Task instructions ->
Only one span of the listing below is wanted: the lines from the one with "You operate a" through the one with "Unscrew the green", reproduced exactly, both ends kept.

====== Extracted records ======

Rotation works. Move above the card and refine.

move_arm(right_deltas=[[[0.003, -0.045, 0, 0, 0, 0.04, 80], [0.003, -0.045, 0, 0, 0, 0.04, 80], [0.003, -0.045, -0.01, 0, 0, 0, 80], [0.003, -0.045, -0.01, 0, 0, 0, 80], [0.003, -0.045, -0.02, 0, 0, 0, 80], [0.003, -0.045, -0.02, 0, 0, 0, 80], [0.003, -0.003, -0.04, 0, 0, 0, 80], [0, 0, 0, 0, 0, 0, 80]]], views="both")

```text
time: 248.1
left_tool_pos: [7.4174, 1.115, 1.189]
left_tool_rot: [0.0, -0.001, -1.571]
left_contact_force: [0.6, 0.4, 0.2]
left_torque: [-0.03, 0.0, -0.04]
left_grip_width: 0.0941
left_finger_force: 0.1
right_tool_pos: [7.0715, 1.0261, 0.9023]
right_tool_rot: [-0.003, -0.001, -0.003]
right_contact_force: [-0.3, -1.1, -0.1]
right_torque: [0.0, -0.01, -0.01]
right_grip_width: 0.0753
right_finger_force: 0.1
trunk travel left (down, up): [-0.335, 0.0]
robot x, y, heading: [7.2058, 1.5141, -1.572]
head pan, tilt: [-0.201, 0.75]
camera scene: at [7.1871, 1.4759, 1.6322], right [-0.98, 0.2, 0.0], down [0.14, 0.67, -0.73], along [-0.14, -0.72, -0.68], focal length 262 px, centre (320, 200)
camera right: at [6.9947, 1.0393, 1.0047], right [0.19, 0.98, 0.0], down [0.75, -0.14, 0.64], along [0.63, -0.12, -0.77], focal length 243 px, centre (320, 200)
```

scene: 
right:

======
====== Extracted records ======

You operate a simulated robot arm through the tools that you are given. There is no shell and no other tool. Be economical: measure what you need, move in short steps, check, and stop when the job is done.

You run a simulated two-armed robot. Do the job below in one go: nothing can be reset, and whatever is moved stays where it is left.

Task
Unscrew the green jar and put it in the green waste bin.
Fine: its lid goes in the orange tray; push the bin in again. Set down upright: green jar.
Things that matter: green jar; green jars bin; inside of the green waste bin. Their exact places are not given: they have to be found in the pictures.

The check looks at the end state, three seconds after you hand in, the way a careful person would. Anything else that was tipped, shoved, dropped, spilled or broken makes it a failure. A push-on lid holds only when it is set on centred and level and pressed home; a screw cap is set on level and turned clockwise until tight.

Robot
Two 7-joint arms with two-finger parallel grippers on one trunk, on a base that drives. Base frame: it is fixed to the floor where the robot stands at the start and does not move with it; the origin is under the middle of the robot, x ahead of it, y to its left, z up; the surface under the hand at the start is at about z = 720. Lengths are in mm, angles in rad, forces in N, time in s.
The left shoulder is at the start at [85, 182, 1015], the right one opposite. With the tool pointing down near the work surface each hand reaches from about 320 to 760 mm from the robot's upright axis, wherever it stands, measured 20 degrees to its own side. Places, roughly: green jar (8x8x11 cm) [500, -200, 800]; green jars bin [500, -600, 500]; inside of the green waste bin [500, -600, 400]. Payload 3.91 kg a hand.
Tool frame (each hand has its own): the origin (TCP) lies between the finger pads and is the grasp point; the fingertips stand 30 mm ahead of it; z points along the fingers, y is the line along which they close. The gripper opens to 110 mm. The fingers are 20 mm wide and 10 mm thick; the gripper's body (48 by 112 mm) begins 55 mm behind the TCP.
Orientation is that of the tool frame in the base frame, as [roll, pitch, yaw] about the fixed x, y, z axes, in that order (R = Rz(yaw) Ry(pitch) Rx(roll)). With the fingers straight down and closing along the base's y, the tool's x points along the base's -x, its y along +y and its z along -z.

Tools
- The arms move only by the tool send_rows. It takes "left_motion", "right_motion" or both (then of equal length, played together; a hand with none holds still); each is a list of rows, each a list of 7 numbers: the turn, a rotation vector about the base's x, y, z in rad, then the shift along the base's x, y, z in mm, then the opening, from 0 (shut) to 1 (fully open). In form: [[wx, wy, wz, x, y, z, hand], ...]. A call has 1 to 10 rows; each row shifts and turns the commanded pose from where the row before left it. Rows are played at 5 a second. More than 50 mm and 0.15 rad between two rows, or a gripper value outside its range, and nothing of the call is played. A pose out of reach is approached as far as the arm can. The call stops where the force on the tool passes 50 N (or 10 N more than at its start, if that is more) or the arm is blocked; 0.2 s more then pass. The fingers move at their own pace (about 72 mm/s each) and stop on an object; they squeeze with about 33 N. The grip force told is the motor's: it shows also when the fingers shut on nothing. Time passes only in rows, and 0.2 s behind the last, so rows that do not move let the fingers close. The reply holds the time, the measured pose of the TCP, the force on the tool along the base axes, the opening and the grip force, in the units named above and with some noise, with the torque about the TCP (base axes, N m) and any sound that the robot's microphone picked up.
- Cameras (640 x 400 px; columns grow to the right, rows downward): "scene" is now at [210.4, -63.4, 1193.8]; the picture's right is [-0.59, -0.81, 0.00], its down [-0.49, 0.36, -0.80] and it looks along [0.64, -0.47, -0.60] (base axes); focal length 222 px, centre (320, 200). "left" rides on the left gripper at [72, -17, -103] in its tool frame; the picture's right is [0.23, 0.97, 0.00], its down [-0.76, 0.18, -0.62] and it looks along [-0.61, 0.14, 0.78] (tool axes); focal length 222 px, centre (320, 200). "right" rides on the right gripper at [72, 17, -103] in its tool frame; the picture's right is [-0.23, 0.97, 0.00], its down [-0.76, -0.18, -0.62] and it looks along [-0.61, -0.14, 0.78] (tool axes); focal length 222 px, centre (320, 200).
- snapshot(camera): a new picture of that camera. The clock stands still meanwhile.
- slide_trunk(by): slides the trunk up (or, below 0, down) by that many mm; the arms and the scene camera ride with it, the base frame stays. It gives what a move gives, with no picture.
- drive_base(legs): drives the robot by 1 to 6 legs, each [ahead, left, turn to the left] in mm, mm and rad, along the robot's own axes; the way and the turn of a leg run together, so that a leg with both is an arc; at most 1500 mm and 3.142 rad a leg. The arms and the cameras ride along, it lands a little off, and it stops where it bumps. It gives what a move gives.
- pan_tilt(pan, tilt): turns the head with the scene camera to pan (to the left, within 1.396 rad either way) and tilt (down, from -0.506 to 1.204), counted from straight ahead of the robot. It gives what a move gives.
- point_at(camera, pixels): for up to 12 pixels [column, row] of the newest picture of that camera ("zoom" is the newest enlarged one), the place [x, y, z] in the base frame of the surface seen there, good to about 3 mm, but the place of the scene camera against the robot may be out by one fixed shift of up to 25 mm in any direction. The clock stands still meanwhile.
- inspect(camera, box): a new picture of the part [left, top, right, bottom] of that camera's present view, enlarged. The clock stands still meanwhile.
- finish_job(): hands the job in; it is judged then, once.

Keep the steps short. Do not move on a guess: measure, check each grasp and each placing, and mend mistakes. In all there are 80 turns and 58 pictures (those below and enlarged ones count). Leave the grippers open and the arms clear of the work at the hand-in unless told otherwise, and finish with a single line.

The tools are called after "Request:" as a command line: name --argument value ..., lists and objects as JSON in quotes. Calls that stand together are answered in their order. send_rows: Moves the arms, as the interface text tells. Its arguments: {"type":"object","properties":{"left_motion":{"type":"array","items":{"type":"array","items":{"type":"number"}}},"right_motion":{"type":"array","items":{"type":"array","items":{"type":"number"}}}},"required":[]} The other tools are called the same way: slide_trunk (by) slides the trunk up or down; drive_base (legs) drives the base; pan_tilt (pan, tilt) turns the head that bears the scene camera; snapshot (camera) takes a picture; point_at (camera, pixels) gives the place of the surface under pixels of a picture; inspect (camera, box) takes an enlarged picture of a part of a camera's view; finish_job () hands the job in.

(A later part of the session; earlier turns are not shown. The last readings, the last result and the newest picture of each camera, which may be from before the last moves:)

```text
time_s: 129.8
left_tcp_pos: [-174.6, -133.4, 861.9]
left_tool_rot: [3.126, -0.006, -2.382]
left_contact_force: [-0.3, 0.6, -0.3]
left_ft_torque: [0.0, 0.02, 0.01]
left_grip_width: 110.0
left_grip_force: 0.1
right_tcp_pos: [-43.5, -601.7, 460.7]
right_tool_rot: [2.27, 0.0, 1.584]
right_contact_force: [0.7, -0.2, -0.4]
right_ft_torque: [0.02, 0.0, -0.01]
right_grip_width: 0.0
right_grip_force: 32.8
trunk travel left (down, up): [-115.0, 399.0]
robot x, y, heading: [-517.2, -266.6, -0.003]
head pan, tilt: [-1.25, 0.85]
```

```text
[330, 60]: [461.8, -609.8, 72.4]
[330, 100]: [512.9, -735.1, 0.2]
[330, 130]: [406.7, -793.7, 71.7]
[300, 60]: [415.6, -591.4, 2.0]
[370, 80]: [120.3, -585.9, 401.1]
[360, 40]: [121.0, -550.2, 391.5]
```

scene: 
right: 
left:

======
====== Extracted records ======

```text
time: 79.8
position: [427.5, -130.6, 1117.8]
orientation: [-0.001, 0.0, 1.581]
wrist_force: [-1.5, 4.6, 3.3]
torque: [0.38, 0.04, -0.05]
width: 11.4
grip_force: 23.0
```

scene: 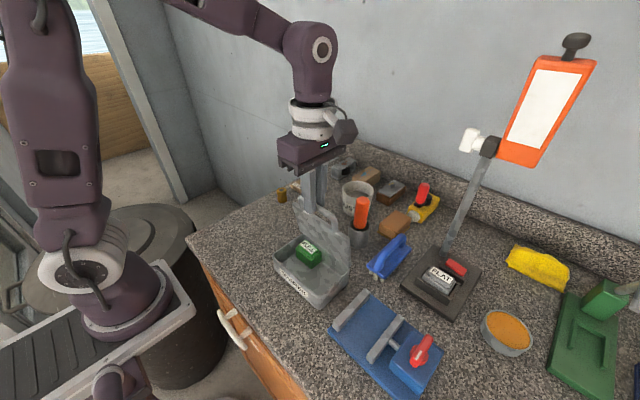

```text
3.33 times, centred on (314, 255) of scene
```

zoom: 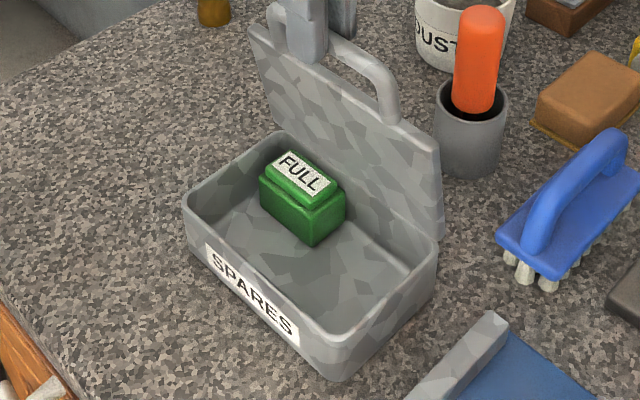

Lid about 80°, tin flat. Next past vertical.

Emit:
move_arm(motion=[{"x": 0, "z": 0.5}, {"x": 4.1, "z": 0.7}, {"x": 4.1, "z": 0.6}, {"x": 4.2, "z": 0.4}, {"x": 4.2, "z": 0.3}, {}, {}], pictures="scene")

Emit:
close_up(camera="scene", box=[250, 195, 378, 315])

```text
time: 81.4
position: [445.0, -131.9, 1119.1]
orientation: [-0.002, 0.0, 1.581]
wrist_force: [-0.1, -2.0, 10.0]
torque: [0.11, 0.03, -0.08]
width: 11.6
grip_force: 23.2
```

======

Final result ->
You operate a simulated robot arm through the tools that you are given. There is no shell and no other tool. Be economical: measure what you need, move in short steps, check, and stop when the job is done.

You run a simulated two-armed robot. Do the job below in one go: nothing can be reset, and whatever is moved stays where it is left.

Task
Unscrew the green jar and put it in the green waste bin.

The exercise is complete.